Identify the lines containing the word "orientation". Copy each one.
##### Given information
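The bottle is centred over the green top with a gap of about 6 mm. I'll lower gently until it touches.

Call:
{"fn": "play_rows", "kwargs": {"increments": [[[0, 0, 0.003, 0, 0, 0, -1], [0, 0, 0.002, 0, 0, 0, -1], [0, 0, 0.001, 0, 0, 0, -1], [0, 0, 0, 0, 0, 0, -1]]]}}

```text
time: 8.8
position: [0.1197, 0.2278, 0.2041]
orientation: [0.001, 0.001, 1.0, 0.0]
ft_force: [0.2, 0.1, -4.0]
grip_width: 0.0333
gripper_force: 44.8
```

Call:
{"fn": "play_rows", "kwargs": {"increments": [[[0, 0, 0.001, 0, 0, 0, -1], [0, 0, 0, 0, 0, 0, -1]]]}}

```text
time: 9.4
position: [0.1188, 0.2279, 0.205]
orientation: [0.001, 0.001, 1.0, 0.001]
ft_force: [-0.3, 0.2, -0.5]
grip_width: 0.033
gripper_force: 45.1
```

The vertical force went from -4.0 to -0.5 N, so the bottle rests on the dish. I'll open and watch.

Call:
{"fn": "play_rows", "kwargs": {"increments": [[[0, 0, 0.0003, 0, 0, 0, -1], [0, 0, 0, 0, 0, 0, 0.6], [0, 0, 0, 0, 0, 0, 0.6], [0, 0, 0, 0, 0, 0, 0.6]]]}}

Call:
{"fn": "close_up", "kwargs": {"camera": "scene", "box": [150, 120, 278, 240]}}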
##########
▸ The response
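orientation: [0.001, 0.001, 1.0, 0.0]
orientation: [0.001, 0.001, 1.0, 0.001]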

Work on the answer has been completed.